Today marks the winter solstice: the shortest day and longest night of the year. There will only be about 9 hours of daylight today but from this point on, days will be getting longer. Yay! People may not know that we have a tool right here in Elmira to help us mark this auspicious day. Anyone who has visited the Elmira Savings Bank at 333 E. Water Street, has probably seen the large, triangular metal sculpture in the plaza outside. For a long time, I assumed it was just a big piece of art and gave it no more thought. It actually was created to mark the solstices and equinoxes.
|The Sun Triangle|
The Sun Triangle, as it is called, was erected in March 1977 by the Arnot Realty Corporation. It was created as part of Elmira’s city beautification program following the 1972 flood that devastated much of downtown. The triangle was designed by scientist and sculptor Dr. Athelstan Spilhaus of Washington, D.C. and built by metal fabricators in Brooklyn, New York. The skin is made of 1/8 inch stainless steel that has been polished to a mirror finish.

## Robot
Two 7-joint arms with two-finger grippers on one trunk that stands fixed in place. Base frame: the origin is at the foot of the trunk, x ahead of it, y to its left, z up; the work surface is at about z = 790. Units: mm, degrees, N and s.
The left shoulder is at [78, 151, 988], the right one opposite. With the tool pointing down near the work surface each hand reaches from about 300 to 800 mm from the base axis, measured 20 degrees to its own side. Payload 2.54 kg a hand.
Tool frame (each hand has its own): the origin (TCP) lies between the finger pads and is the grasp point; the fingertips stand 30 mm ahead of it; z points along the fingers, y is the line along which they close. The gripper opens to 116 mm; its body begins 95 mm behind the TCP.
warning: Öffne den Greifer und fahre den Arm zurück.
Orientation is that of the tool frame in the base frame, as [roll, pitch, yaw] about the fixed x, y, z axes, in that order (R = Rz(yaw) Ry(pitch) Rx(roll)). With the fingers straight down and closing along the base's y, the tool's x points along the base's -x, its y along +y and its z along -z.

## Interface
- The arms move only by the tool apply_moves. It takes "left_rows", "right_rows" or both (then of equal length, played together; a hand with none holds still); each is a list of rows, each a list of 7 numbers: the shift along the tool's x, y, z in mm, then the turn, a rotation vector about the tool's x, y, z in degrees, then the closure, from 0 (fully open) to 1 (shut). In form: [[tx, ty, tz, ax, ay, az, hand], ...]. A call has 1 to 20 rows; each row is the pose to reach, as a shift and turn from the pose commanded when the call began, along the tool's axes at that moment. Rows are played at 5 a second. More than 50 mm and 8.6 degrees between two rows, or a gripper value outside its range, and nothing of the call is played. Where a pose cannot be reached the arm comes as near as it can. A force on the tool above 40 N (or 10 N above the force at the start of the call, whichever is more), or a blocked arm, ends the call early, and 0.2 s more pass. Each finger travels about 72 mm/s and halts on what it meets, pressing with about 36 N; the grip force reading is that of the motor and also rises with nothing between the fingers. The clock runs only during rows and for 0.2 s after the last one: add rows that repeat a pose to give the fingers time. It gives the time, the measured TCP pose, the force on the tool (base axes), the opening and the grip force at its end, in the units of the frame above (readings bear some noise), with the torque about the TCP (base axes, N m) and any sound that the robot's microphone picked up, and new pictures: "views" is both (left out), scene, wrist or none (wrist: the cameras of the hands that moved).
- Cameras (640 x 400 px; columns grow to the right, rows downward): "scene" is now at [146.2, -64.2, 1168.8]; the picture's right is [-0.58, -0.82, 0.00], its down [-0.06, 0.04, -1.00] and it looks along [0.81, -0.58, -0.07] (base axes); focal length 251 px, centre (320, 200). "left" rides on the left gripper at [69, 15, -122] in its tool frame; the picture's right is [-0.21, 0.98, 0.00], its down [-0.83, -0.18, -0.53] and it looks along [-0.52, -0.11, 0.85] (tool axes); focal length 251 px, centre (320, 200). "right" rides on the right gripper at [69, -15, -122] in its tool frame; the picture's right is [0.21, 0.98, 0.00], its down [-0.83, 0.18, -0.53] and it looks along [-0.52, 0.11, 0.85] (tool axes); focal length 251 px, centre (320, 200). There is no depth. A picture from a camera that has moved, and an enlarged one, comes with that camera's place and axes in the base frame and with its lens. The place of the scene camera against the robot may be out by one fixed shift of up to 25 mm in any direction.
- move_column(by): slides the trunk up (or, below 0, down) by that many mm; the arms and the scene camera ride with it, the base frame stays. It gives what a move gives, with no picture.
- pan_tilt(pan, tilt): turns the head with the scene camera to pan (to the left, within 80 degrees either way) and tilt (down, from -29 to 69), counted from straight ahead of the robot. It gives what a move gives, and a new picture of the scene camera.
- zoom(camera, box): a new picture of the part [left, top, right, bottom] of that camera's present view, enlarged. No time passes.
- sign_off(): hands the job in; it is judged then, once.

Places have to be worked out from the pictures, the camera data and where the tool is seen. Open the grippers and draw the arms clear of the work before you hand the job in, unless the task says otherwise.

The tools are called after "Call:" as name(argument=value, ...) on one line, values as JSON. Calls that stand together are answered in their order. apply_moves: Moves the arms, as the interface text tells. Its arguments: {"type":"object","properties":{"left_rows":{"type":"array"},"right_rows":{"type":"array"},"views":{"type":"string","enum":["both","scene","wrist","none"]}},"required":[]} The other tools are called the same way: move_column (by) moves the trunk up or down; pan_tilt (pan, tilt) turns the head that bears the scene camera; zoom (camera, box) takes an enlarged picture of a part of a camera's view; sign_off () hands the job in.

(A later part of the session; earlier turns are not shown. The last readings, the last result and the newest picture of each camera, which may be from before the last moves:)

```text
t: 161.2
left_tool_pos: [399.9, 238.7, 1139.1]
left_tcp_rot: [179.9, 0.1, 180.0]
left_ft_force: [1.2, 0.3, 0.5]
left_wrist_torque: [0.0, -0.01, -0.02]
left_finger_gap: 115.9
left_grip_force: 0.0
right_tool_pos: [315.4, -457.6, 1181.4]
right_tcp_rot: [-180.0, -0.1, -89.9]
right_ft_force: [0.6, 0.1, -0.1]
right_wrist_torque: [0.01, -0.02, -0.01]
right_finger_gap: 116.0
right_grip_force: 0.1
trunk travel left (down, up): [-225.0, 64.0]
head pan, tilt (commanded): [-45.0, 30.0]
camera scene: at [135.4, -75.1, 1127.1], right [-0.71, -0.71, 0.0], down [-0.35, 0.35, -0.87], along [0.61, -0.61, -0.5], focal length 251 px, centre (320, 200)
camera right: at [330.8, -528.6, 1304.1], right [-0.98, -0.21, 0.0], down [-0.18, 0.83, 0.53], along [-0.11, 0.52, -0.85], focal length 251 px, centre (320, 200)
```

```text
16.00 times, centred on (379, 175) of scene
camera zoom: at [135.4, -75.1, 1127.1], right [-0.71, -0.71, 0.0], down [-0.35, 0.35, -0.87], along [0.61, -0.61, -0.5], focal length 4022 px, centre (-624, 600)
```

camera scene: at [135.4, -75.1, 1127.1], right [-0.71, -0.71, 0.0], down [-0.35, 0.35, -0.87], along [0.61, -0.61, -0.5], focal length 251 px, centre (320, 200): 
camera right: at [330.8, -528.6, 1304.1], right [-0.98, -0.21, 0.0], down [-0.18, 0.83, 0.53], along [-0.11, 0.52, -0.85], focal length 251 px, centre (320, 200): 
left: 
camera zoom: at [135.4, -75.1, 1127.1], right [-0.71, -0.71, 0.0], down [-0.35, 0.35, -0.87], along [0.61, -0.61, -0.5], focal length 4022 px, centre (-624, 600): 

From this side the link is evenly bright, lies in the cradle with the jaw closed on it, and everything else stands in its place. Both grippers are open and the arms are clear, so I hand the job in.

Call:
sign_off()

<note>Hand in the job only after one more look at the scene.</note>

|View of the Sun Triangle from Water Street|
Diagram from the Elmira Savings Bank’s
booklet about the Sun Triangle.
So, how does it work? The top edge of the triangle points to the sun’s noon position at the spring and fall equinoxes, about March 21 and September 22. The bottom edge points to the sun’s lowest noon position, at the winter solstice, about December 21. And the steepest edge points to the sun’s highest noon position, at the summer solstice, about June 21. Conveniently, there’s a plaque on the ground right next to the Sun Triangle explaining all this.
|Plaque near the base of the Sun Triangle|
This year, the solstice officially falls on December 21 at 11:49pm (EST). Unfortunately, it looks like it may be too cloudy today to actually see the sun at local noon. It might be worth the short walk from the museum to take a look, though. Happy Winter Solstice!